Outra notícia em destaque no site da FoxNews tem base num retweet da campanha de Trump que alega que numa entrevista a governadora democrata do Michigan, que – detalhe- há dias se “safou” a ser raptada e executada por uma milícia extremista, terá aparecido no ecrã, algures na imagem na entrevista, com os números 86/45 sendo que 86 quer dizer matar, logo matar o 45º presidente ou seja Trump. Mais doido que isto não sei. Sobre a pandemia há um gráfico lateral de pequenas dimensões com números. Há dias fizeram eco de outra loucura de Trump e que era que a Seal Team Six não tinha morto Bin Laden mas um duplo (apenas para diminuir Obama). Eis a questão: não se trata de tentar balançar lendo uns e outros. Veja-se este dia da FoxNews: funciona em circuito fechado com os retweets de conspirações municiada por Trump e sua campanha (dos quais alegam não ter responsabilidade do conteúdo por serem retweets), vivem de polémica que têm como fontes Bannon ou Giuliani que usam documentos que surgiram sabe-se lá de onde (de fontes russas de desinformação) mais que não seja para que não se fale da pandemia. A FoxNews está em campanha e guerrilha bem diferente do “tendenciosismo” da CNN. Ler o NYtimes não é a mesma coisa de ler o Breibhart, que é um site de ativismo radical de extrema-direita e que nos leva a um mundo paralelo. Ou as quase 200 estações locais do Sinclair Group que estão em missão. Então que “outro lado” é esse? Não serve para ficar informado.
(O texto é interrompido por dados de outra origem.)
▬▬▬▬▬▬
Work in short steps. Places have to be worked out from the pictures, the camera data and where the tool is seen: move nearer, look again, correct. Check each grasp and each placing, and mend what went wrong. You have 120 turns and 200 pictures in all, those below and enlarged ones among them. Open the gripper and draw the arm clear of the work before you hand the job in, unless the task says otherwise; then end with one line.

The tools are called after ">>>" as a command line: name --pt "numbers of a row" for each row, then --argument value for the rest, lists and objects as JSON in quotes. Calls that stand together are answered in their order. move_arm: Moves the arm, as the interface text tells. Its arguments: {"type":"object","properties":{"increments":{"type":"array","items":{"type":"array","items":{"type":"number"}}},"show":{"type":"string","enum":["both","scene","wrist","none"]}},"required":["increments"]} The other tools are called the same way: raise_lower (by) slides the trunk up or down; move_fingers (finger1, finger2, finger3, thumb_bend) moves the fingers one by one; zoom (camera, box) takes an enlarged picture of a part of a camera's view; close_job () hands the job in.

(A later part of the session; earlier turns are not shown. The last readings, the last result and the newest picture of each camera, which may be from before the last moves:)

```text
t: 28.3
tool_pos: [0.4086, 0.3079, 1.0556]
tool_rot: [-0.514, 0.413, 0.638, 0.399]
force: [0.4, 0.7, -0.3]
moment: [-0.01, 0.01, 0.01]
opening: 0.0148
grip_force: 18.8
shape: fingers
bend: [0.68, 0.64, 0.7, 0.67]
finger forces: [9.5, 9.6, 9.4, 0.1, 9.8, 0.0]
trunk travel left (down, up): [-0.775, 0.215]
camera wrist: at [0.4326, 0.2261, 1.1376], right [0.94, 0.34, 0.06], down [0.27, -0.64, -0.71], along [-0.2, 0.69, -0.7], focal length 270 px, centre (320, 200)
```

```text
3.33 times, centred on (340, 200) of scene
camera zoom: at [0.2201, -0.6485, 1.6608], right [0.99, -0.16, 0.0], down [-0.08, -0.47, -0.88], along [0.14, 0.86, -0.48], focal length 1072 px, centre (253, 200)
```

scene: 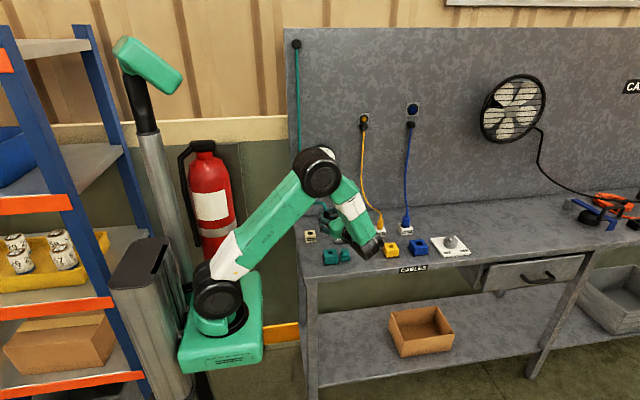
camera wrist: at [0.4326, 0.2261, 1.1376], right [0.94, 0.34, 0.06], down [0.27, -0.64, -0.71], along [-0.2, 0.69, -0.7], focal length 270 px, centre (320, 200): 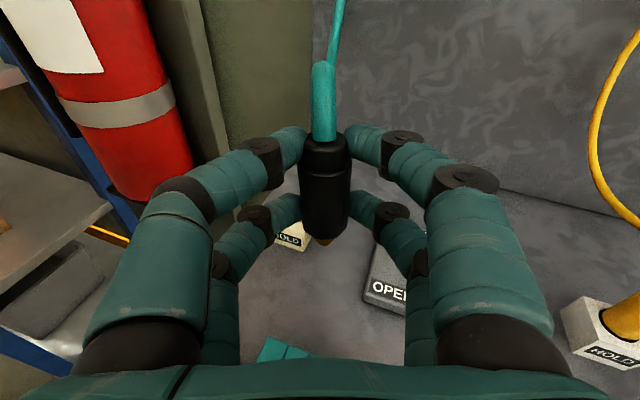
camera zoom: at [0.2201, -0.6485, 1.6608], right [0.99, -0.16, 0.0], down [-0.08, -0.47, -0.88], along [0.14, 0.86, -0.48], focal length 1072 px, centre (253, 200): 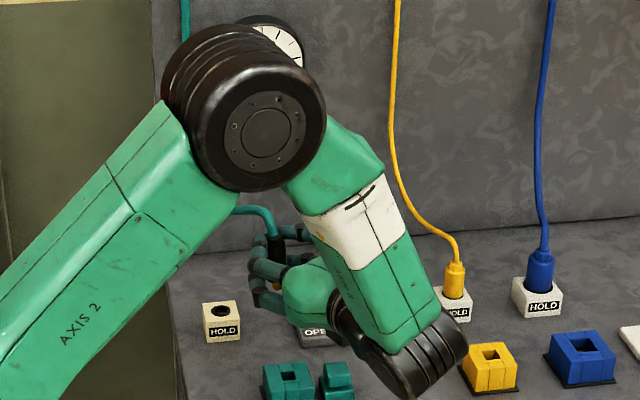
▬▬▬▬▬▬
Serve para abrir um portal para uma realidade alternativa. Ou ver o que alimenta o espaço desse lado da barricada. Mas é desonestidade pura e não um espelho do mundo real fora da compreensão das elites e do politicamente correto – argumento de quem acha que sabe interpretar o “fenómeno Trump” e as suas raízes numa superioridade analítica acima da supérflua superioridade de uma alegada esquerda anti-trump. Treta. O mundo de Trump é, como disse Kellyanne Conway, a fiel conselheira, o mundo de “factos alternativos”. O real é outra coisa. E é do real que os media deviam tratar.